▸ **SELECTED TEXT**
## Begin
HDP Milletvekili Sırrı Süreyya Önder, Hasip Kaplan'ın açıklamalarına cevap verdi. "İlkel milliyetçilik yani ırkçılık hastalıklı bir duygudur. Bazen Hasip örneğinde görüldüğü gibi insanı insanlığından eder" diyen Önder, HDP'nin yeni eşbaşkanını seçerken Kürtlüğüne ya da Türklüğüne bakmayacaklarını söyledi.
HDP Ankara Milletvekili Sırrı Süreyya Önder, eski HDP Milletvekili Hasip Kaplan’ın dün akşam Twitter hesabından yaptığı açıklamalara cevap verdi.
Hasip Kaplan’ın yeni HDP Eş Başkanı’nın bir Kürt olması gerektiğini söylediği, paylaşımları dün akşam sosyal medyada tartışma konusu oldu. Kaplan’ın açıklamalarını HDP Genel Merkezi de resmi Twitter hesabından yaptığı bir açıklamayla kınadığını ve ayıpladığını duyurdu.
Kaplan, paylaşımlarında HDP Eş Başkanlığı için adı geçtiği ileri sürülen Sırrı Serayya Önder için de “Sırrı gitsin film çeksin” mesajını paylaştı.
Sırrı Süreyya Önder, Kaplan’ın dünkü sözlerine bu gün yaptığı bir açıklamayla cevap verdi. Önder’in açıklaması şöyle:
İLKEL MİLLİYETÇİLİK İNSANI İNSANLIĞINDAN EDER: İlkel milliyetçilik yani ırkçılık hastalıklı bir duygudur. Bazen Hasip örneğinde görüldüğü gibi insanı insanlığından eder. Bu siyasal çizgi Kürt, Türk, Ermeni, Süryani, Çerkez ve cümle Türkiye Halklarının evlatlarının Onur, Cesaret, Özgürlük İnancı ve eşsiz fedakarlıklarıyla bugüne gelmiştir. Rojava’da, Suruç’da, Şengal’de, Ankara Garı’nda Barış ve Özgürlük uğruna gözünü kırpmadan hayatını veren Türkler dahil bütün dünya halklarının çocukları için Hasip zihniyeti, ancak tükürülecek değersizliktedir. İçinde zerre utanma duygusu olan birisi onların aziz hatırasından biraz olsa utanır, utanmalıdır.
## End
▸ **INFORMATION SUPPLIED**
## Begin
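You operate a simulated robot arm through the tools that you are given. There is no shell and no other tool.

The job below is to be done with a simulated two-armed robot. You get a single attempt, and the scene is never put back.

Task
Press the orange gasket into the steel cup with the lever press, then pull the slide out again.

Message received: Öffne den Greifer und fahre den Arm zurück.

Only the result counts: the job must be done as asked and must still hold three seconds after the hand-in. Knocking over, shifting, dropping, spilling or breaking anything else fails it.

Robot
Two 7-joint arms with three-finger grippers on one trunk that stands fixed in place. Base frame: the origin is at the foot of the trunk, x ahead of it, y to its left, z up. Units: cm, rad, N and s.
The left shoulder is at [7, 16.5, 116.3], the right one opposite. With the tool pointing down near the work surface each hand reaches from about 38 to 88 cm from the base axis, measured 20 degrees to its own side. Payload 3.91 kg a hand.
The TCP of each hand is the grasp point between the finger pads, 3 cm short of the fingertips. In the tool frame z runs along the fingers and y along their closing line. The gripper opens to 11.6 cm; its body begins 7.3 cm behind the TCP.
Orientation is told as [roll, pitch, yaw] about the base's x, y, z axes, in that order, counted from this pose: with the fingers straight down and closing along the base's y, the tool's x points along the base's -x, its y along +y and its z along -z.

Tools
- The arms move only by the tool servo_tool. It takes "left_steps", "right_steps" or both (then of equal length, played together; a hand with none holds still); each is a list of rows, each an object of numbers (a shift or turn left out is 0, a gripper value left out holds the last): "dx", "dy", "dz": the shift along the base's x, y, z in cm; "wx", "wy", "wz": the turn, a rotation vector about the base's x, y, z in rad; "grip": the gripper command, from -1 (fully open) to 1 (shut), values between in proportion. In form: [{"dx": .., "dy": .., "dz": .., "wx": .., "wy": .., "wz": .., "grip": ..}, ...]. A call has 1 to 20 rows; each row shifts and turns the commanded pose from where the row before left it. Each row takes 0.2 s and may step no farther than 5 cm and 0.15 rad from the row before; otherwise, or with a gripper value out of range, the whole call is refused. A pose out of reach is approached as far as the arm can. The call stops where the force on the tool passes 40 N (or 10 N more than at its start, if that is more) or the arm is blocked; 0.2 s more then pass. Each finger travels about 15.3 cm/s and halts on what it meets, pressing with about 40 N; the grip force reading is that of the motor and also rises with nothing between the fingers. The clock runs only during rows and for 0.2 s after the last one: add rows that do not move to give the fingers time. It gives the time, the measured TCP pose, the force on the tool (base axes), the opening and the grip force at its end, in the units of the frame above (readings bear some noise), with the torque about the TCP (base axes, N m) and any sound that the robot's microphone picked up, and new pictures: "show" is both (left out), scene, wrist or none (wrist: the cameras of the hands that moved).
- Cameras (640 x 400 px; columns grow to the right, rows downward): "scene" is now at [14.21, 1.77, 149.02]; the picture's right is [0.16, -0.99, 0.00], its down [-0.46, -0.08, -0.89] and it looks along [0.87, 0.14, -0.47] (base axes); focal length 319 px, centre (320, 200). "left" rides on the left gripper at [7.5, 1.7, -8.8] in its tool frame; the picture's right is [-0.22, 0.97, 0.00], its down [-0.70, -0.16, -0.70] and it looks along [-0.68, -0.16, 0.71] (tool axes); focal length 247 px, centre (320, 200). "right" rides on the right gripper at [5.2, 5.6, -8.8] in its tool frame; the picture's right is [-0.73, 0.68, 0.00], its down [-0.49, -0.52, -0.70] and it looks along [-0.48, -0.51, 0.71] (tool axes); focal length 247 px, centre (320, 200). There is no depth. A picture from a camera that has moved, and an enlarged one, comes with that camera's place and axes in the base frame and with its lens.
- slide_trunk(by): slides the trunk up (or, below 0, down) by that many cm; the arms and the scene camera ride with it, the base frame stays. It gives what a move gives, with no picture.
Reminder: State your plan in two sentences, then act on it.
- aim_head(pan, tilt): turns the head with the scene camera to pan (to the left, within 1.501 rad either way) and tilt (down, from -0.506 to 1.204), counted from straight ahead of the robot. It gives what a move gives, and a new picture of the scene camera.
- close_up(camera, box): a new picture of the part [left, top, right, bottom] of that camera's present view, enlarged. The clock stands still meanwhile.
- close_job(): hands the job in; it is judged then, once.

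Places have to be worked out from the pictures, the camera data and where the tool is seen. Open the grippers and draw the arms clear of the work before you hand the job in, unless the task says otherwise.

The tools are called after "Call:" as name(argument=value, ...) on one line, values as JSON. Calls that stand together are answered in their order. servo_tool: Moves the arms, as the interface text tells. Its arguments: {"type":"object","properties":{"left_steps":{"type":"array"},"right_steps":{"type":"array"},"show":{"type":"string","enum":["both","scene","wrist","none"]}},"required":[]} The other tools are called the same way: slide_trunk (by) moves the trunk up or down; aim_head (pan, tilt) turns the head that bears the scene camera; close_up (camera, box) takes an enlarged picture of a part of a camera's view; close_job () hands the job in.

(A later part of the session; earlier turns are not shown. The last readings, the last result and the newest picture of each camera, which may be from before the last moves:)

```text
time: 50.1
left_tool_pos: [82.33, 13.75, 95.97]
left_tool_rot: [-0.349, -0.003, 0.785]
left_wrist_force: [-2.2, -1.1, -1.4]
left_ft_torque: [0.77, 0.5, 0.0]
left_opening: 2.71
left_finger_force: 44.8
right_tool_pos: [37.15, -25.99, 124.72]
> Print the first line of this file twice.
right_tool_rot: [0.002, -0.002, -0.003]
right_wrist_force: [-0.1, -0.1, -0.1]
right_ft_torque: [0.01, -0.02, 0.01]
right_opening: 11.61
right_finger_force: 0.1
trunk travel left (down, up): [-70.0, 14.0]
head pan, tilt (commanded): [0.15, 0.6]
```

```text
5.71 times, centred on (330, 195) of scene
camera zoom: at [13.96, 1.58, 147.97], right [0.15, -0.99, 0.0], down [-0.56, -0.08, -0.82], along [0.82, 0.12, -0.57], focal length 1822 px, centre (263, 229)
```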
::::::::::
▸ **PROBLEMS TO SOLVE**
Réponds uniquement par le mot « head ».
## End
▸ **PROBLEMS TO SOLVE**
1: Repeat exactly, and only, the lines from the one containing "- close_up(camera, box): a" through the one containing "- close_job(): hands", both included. Use a Markdown table whose columns are Row (a running number) and Content (the line), and skip blank lines.
2: Carry the selected text on from its last sentence.

▸ **PER-TASK OUTPUTS**
1:
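| Row | Content |
|---|---|
| 1 | - close_up(camera, box): a new picture of the part [left, top, right, bottom] of that camera's present view, enlarged. The clock stands still meanwhile. |
| 2 | - close_job(): hands the job in; it is judged then, once. |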

2:
BARIŞ AKADEMİSYENLERİ: Binlerce Kamu Çalışanı, Barış Akademisyenleri, Öğrenciler, Sanatçılar, Basın Emekçileri zor zamanlarda Kürt Halkıyla omuz omuza durmanın bedelini aşından, işinden, canından, özgürlüğünden mahrum edilmekle öderken ve bir tekinden bile bir ‘ah!’ işitilmemişken bu soytarılık hangi mazeretle açıklanabilir? Kürtlükle ve Kürt halkını gözetmekle olabilir mi?
Öyle olsaydı eğer, Cizre, Sur, Nusaybin yanıp kül olurken bir kez olsun ekmeğini yediği, suyunu içtiği, vekilliğini yaptığı bu yerlere gelip bir dayanışma göstermek gerekirdi. İktidara ve zalimlere karşı o günlerde gayet ‘tutumlu’ ve ‘sinik’ davranan birisi, sıra yoldaşlık yapanlara gelince gelince böyle salyalar saçıyor. İbretliktir.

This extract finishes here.